-- start Excerpt to read --

Одинокое сердце поэта — страница 16 из 34

Петропавловка — район далекий и от Воронежа, и от Россоши. Глубинка из глубинок — задонская песчаная земля, южный, приграничный с Ростовской областью район. Но выбирать не приходилось. К тому же сюда, когда здесь работала жена, Прасолов не раз приезжал, так что — хоть и дальний угол, но вроде бы и не чужой.

До конца шестидесятого года он — заведующий отделом сельского хозяйства петропавловской районной газеты «Под знаменем Ленина».

В тот год в райцентре состоялось событие: был открыт памятник командиру «Молодой гвардии» Ивану Туркеничу — уроженцу недалекого от Петропавловки села Новый Лиман. О «Молодой гвардии» Прасолов, разумеется, знал и по фадеевскому роману, и по герасимовскому фильму; волнуемый юными судьбами, сброшенными в могильную шахтную пропасть, в педучилище даже стихи о молодогвардейцах писал. Но теперь для него дело молодогвардейцев не то что утратило обаяние патриотического порыва, молодой дерзости и жертвенности, но душа уже вобрала в себя почти неисчислимые иные имена, эпохи, пространства. В ней уже не было того тихого, мирного, сопереживательного лада, каким она держалась и возвышалась, пусть и не часто, в деревне, в педучилище. «Душа — в огне», что за огонь ее снедает?

Стихов, написанных в тот год, что пальцев на одной руке. Стихи резки, тревожны, неуютно в них. Вечная драма мира — отец и сын — и в «Голосе весны», и в неоконченной поэме «Комиссар», казалось бы, просветляется надеждой, но в строфах — навеянное, и надежда не убеждает.

Домоустроение, чувствуется, не ладится. Ни в душе. Ни в семье. Да, может быть, и в стране, еще не совсем отошедшей от войны и уже нашедшей массу новых тревог, неурядиц, бед — хрущевская перекройка границ внутри Союза, очередная дурь-атака на церковь, черные бури обещающая потревоженная целина, скоробудущий расстрелянный Новочеркасск… Зреют, зреют новые разломы в душе и в мире. А тут бы — из старых выбраться.

Память — испытание, она не для благополучных.

Черной вьюгой по пепелищам

Мчались годы всемирной беды,

Слышишь, ветер и шарит, и ищет

На земле всех погибших следы.

Но и живущих ветер не золотыми снами овевает, а насквозь пронизывает, словно требовательно спрашивает за пагубные страсти.

-- end Excerpt to read --

[To do]
#1 Pull out the sentences of the excerpt to read that run from "Мчались годы всемирной" through "за пагубные страсти." and give them unchanged.
#2 Add the next paragraphs of the excerpt to read.

-- start Information given --

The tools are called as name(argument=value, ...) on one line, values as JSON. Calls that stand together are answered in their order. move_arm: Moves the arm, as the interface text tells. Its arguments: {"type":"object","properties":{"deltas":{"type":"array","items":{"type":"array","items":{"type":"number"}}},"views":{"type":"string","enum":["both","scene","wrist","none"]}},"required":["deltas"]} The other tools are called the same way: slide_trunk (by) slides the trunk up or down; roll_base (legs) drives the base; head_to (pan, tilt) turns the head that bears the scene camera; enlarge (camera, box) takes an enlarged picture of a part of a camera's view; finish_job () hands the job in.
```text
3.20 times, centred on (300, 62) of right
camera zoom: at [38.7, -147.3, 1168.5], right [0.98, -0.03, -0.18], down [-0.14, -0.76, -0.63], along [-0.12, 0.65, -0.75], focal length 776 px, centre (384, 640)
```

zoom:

-- end Information given --

[Answers given]
#1
Мчались годы всемирной беды,

Слышишь, ветер и шарит, и ищет

На земле всех погибших следы.

Но и живущих ветер не золотыми снами овевает, а насквозь пронизывает, словно требовательно спрашивает за пагубные страсти.

#2
Ветер непогод властно проносится по прасоловским страницам — от поэтической строки до письма и дневниковой записи. От начала до конца. «У обрыва бьется ветер», 1949; «Сад багряный ветрами продут», 1952; «Только ветер бьется в окно», 1955; «Ветер выел следы твои на обожженном песке», 1959; «Но слышишь — ветер времени тревогою звенит», 1962; «Тебя кружил беспутный ветер», 1963; «Как душит ветер в темноте!», 1964; «Ветер двигал красный…», 1965; «Опять гудящий ветер…», 1966; «Но ветер над тобой трагедией повеял», 1967; «Ветер — предвесенний темный порыв», 1968; «Ночью — ветер…», 1969.

«Слушаю ветер» — это из осеннего, позднеосеннего письма 1970 года — словно бы трагически усеченное блоковское: «И песни петь. И слушать в мире ветер!»

Ветер — конь, не знающий узды. Он на подворье не живет, крова своего не ведает. «Мой спутник — ветер, злой и резкий», — вскользь, но будто чеканные шипы роняет поэт в стихотворении, написанном в 1960 году в Петропавловке — тихом райцентре; в том же стихе предпринимается нечто вроде атаки на дом, на семейный очаг, а дом — наиболее сокровенный образ русской словесности!

Обжитый мир четырехстенный

Сдавил по-волчьи — не вздохнуть,

Там есть любовь.

Но нет стремлений,

Там, как несчастье, слово — путь!

От добра добра не ищут, и, если есть любовь, каких еще надобно исканий, в какой устремляться путь? Дорога из Россоши в Петропавловку — это не Путь, это обычная дорога, то ровная, то извилистая, со своими подъемами и спусками, не хуже, не лучше других сообщительных дорог. А Путь — он может быть дан и не выходящему из дома.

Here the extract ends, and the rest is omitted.